A questão é que, à época, não havia liberação para importação, por parte da Agência Nacional de Vigilância Sanitária (Anvisa), e, tampouco, para testá-lo em humanos, de acordo com reportagem de Pedro Nakamura, no site Matinal Jornalismo.
Em um dos casos, uma policial militar, que prefere não revelar o nome, precisou ser encaminhada às pressas para o HBMPA, em março. Ao ser internada, ela afirmou ter sido abordada por dois capitães-médicos. Eles perguntaram se ela aceitaria participar de um “estudo” com um novo medicamento, a proxalutamida, que estava sendo testada contra o coronavírus no hospital.
Ela revelou que, apesar de estar “tonta” e “sem pensar claramente”, por estar com falta de ar, concordou. “Tomei porque quando a gente tá mal, se for para ficar bem, tomamos o que o médico oferecer”.

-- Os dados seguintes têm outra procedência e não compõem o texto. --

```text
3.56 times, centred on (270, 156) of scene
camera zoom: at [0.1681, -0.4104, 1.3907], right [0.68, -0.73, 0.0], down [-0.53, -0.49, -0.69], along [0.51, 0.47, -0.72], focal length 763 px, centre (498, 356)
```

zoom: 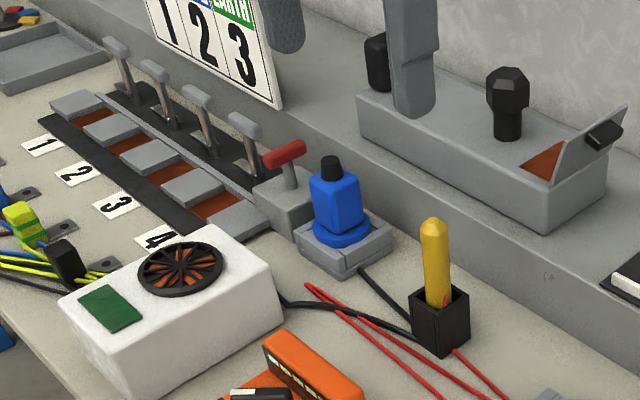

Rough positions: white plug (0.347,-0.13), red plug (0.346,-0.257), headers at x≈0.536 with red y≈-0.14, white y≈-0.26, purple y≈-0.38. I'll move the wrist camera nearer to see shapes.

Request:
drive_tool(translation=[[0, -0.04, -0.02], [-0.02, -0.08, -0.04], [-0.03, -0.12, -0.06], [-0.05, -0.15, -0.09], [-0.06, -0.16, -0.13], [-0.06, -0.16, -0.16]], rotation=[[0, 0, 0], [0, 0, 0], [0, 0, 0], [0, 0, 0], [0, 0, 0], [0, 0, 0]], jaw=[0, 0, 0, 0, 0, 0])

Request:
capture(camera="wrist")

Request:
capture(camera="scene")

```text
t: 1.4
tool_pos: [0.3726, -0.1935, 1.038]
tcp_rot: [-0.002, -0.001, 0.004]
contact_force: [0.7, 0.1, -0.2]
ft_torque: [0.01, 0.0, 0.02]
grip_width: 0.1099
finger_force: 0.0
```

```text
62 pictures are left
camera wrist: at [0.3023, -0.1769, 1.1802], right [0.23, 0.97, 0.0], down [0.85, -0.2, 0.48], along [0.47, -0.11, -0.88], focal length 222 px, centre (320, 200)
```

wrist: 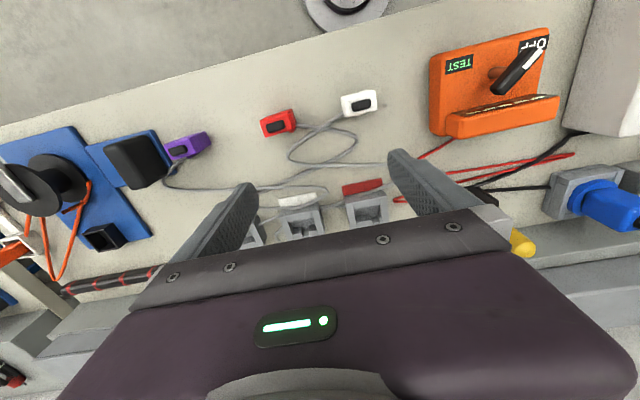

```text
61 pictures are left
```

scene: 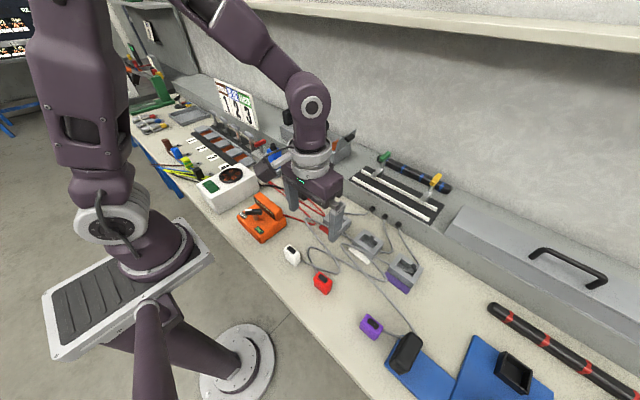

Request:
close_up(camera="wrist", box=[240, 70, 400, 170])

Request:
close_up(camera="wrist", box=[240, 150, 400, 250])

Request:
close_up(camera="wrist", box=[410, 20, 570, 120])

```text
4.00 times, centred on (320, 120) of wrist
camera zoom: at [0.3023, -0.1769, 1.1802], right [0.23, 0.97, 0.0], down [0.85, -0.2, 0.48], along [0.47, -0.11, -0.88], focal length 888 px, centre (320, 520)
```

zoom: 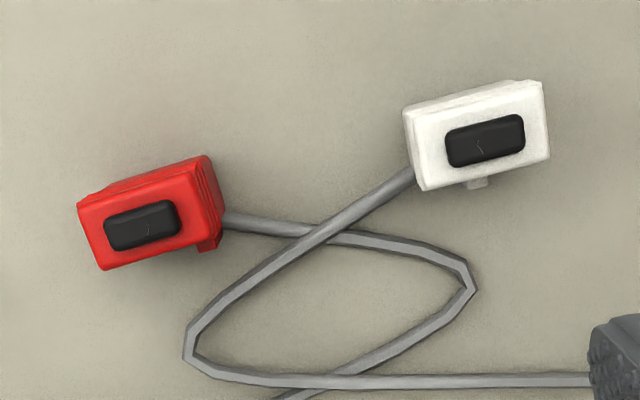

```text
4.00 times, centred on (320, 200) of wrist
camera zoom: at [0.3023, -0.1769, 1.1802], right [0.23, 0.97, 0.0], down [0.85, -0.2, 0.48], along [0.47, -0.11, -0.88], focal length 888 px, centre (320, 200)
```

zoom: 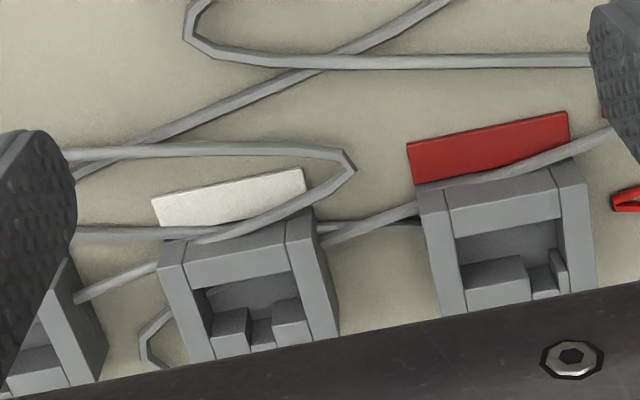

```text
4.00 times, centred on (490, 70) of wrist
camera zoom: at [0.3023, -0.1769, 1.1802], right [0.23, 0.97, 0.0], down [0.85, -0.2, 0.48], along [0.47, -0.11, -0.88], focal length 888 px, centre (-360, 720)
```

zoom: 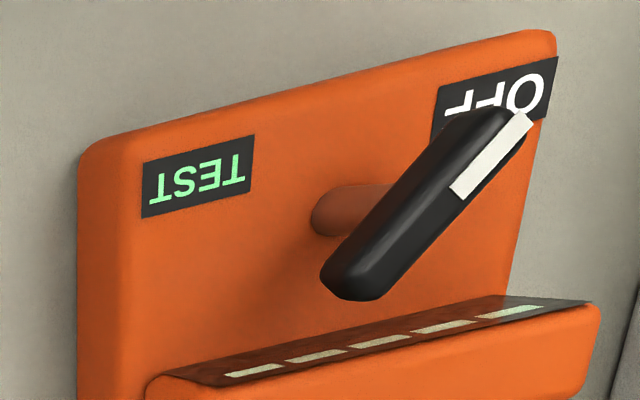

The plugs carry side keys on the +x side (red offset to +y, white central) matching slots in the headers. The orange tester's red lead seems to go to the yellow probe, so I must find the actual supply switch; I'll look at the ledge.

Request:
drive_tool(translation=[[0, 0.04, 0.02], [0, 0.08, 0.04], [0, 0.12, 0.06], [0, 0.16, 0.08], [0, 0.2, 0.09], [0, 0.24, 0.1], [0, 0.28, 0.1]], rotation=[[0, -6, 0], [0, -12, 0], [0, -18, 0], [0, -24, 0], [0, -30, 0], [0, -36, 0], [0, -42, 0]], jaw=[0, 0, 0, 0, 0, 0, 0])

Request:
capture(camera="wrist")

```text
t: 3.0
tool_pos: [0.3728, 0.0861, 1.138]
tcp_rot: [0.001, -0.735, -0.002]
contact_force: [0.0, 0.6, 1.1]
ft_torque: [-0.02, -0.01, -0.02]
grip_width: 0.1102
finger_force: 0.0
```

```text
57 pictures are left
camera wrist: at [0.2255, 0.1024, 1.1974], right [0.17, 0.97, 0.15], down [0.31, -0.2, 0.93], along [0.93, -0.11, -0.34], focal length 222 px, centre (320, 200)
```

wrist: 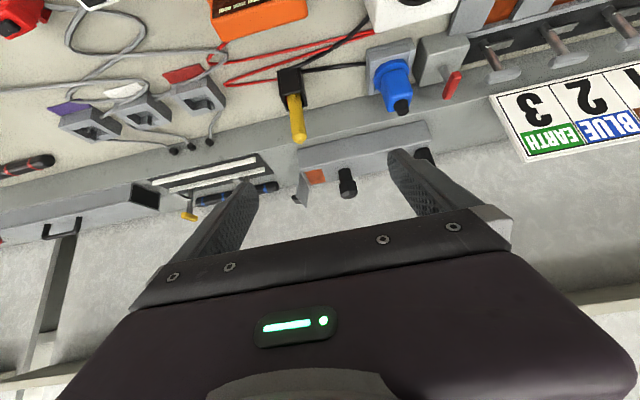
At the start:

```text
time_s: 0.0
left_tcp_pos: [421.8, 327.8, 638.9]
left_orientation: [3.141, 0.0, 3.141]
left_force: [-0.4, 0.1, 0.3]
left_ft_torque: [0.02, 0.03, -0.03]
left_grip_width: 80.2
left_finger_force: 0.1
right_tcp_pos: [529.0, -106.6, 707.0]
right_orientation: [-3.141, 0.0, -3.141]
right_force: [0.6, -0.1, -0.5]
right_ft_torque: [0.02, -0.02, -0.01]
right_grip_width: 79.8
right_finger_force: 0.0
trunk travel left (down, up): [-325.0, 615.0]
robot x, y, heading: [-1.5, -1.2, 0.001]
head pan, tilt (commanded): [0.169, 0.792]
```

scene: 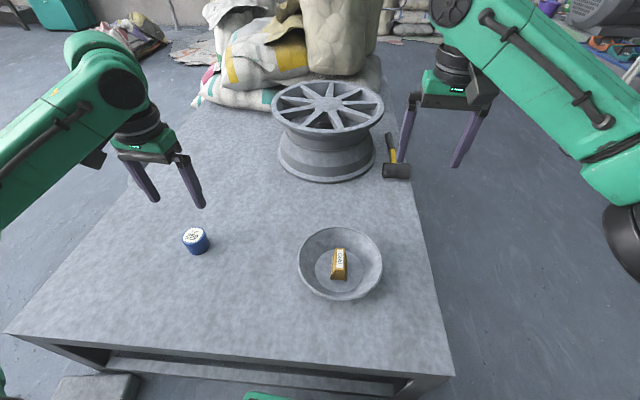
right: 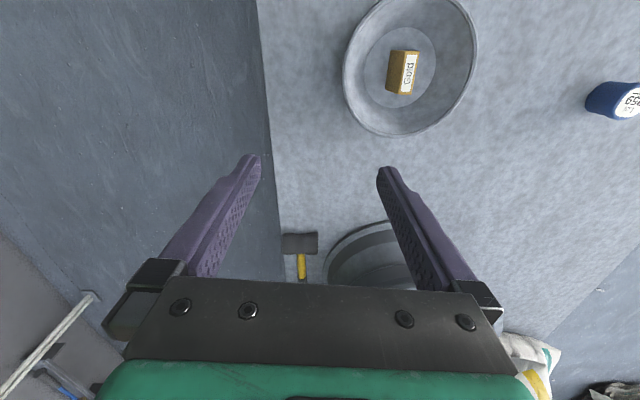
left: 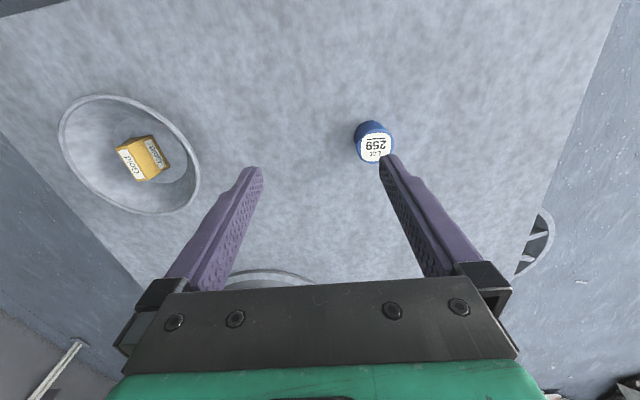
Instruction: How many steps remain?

Na sequência, assinou às pressas uma espécie de termo de consentimento, sem ler direito. A policial relatou que, além de não ter recebido uma cópia, nunca mais viu o documento, o que é um direito seu.
Somente depois de curada, quando já estava em casa, a paciente descobriu, por meio de uma pesquisa na internet, o que era o medicamento.
Assim como ela, cerca de 50 pacientes internados no hospital, em março de 2021, receberam a proxalutamida, conforme o major e médico Christiano Perin, que foi chefe da Unidade de Terapia Intensiva do hospital até 2016.
O medicamento foi administrado sem autorização da Anvisa para ser importado. Além disso, o “estudo” ocorreu no HBMPA sem que tivesse cadastro da instituição na Comissão Nacional de Ética em Pesquisa (Conep), responsável por liberar pesquisas clínicas com humanos. O suposto “estudo” também não está registrado na Plataforma Brasil, que concentra todas as pesquisas em seres humanos no país.
Ainda segundo a reportagem, os responsáveis pela “experiência” foram o endocrinologista Flávio Cadegiani e o infectologista Ricardo Zimerman, que atua como terceirizado no hospital desde 2017.
Em maio de 2021, Zimerman foi ouvido na CPI do Genocídio e orientou o uso de medicamentos ineficazes contra a Covid-19, de remédios antiparasitários a antimaláricos. Na oportunidade, ele também defendeu a utilização de antiandrogênicos, como a proxalutamida.
O que é
A proxalutamida inibe os efeitos de hormônios masculinos. Inicialmente, foi criado para tratamento de câncer de próstata e de mama, em estágio avançado. Desde o início da pandemia, especula-se que poderia, também, ter efeitos positivos contra o coronavírus, o que jamais foi comprovado, inclusive em estudos realizados com a droga.